Robert Kohlleppel joined Fraunhofer FHR as an undergraduate in 2007. On completion of his studies, he worked for the institute as a research assistant and completed his doctorate with distinction in 2015. In autumn, he was appointed team leader.
Dr. Kohlleppel, you have been with the institute for eight years. How did you end up at Fraunhofer FHR?
Dr. Kohlleppel: I studied electrical engineering and information technology at the Ruhr University in Bochum. Traditionally, there is a long connection between RUB and Fraunhofer FHR. It was in this context that I met Professor Ender and was introduced to radar research area and Fraunhofer FHR. I also noticed during my studies that I was not only good at signal processing but also really enjoyed it. This was an area I really wanted to delve into. It therefore made a lot of sense to do my thesis at Fraunhofer FHR as there were many exciting tasks in the area of radar signal processing.
You also completed your doctorate in this area at the beginning of the year. What was the title of your doctoral dissertation?
Dr. Kohlleppel: The title was »Ground moving target tracking with space-time adaptive radar«. It deals with the subjects of target tracking and target detection using radar systems. Up to now, these two themes were considered to be worlds apart. It simply makes sense to make a clear cut after radar signal processing. In many cases these two tasks are dealt with in different departments, as is the case here at our institute. My work connects the two worlds and presents them as a unit. In the course of my work I have also developed a new algorithm for ground target tracking, in which radar signal processing is closely integrated into target tracking. The advantage is that better target tracking results can be achieved through improved modeling of the radar measurements. It is also noteworthy that the methods involving experimental data – which we recorded with the Fraunhofer FHR experimental system PAMIR – are validated within the framework of my work.
You became a father during your doctoral studies. I imagine family, profession and doctorate was quite a juggling act!
Dr. Kohlleppel: The family came to being in the last phase of my doctoral studies. Returning to my dissertation shortly after the birth was not so easy. But when I got to the stage that I could submit my work to the advisors for their comments I was able to take longer parental leave. Fraunhofer FHR was very supportive.
You were appointed team leader in September. How do you like your new task?

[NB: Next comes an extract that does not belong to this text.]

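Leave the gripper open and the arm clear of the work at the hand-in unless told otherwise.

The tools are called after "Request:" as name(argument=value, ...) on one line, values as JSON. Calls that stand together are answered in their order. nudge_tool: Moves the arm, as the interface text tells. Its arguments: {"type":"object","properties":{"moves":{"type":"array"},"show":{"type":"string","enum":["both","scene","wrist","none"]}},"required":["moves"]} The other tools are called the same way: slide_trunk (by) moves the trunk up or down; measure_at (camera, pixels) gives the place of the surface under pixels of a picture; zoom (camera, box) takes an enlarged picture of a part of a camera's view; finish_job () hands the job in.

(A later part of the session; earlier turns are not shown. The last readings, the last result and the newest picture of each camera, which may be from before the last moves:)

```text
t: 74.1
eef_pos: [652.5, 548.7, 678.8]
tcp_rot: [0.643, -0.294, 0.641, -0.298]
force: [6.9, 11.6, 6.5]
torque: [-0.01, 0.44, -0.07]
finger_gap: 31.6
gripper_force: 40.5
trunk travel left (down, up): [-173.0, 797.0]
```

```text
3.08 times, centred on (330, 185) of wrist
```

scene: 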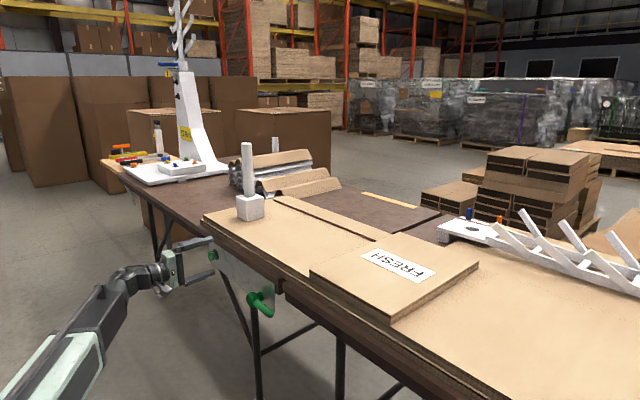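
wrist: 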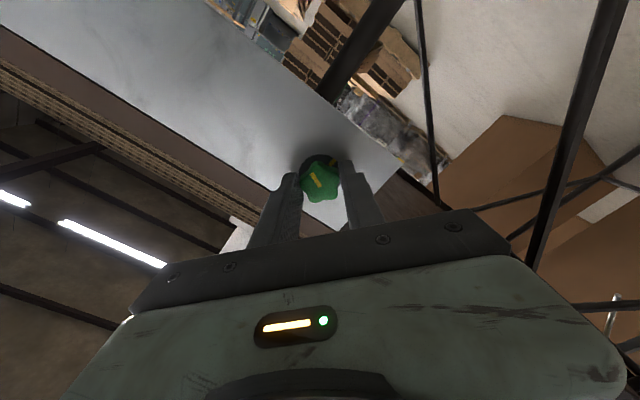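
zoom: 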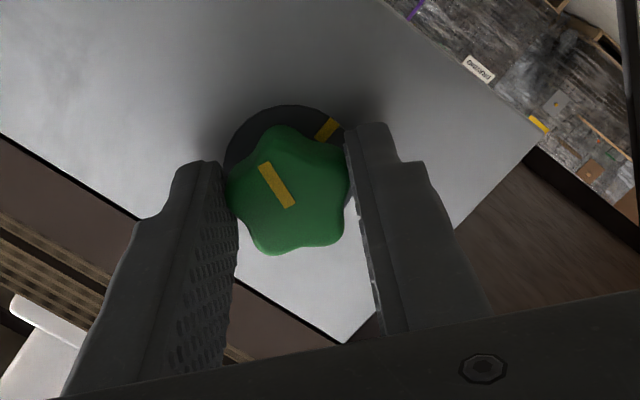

Dr. Kohlleppel: Yes, that just happened a couple of weeks ago. This is also a newly established focal point at FHR. Four weeks ago, at the beginning of October, I was assigned my first employee and a second followed just last week! But I'm really enjoying it. I am looking forward to conducting joint research on a theme, guiding my employees, passing on my knowledge and jointly creating a greater picture from a wealth of ideas and research results.
What are the main activities of your team?
Dr. Kohlleppel: We focus on radar signal processing for space surveillance. One task, for example, involves the design and implementation of signal processing for the large-scale GESTRA project. On the one hand, we have research, and on the other, the techniques we are currently developing which will soon be used in the GESTRA project. I find this incredibly exciting. My doctoral dissertation was a research paper. Hence, there were – at that time – no customers in sight. It's totally different here: the things we develop are really needed and, despite this, it is by no means routine work. We have to create completely new concepts, which is great! Of course we have time limits and deadlines, but I view this positively as I know that I just have to wait a couple of years to see the results of the work.
The large-scale GESTRA project focuses on the design of an innovative radar system for the scientific documentation of space situational awareness. Why is space situational awareness such an important theme?
Dr. Kohlleppel: Space situational awareness is extremely important because we use near-Earth space very intensively; for communication, navigation and other satellite-based services. These are currently threatened by possible collisions with other satellites or debris particles that are flying around in orbit. A very good knowledge of the orbits of these objects is important to plan potential evasive maneuvers in the future. The surveillance of near-Earth space is a very important task for society as a whole. And radar is the ideal sensor to acquire this information.